Every strategy team says it wants innovation. Far fewer are willing to remove anything. That is the real test. The four actions framework template remains one of the clearest tools for forcing strategic trade-offs because it asks four uncomfortable questions: what should be eliminated, reduced, raised, and created. Clean. Direct. Hard to dodge.
Inside Jeda.ai, the framework becomes more than a worksheet. It becomes a live decision board inside an AI Workspace and AI Whiteboard where you can generate the first pass, challenge assumptions, compare alternatives, and extend the work with AI+ instead of getting stuck in spreadsheet purgatory.
Because Jeda.ai brings 300+ strategic frameworks into one Visual AI workspace, you can connect this analysis to adjacent blue-ocean tools without leaving the board. It is also trusted by 150,000+ users who want strategy work to stay editable instead of turning into static deck debris.
What is the Four Actions Framework?
The Four Actions Framework was developed by W. Chan Kim and Renée Mauborgne as part of Blue Ocean Strategy.
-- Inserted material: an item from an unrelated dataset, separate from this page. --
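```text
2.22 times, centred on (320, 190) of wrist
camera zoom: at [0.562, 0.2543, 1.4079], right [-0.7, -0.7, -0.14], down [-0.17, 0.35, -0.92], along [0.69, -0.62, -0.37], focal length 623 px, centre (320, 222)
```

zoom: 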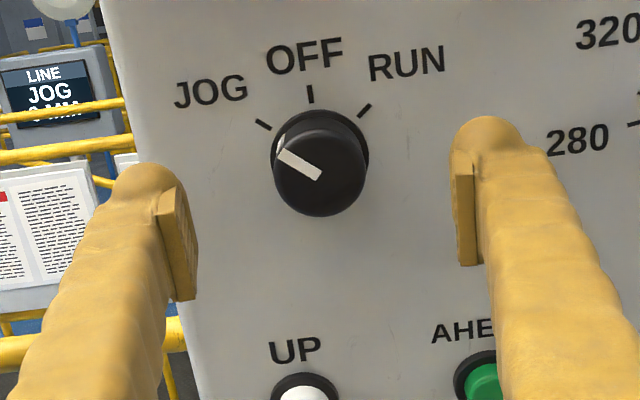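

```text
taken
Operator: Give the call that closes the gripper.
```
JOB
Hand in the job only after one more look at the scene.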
Its purpose is to reconstruct buyer value elements and help teams break the trade-off between differentiation and low cost. The framework does that by posing four questions:
- Which factors should be eliminated?
- Which factors should be reduced well below the industry standard?
- Which factors should be raised well above the industry standard?
- Which factors should be created that the industry has never offered?
That sequence matters. It prevents innovation from becoming a one-direction exercise where teams only add new things and call it strategy. In many markets, the biggest gains come from subtraction first.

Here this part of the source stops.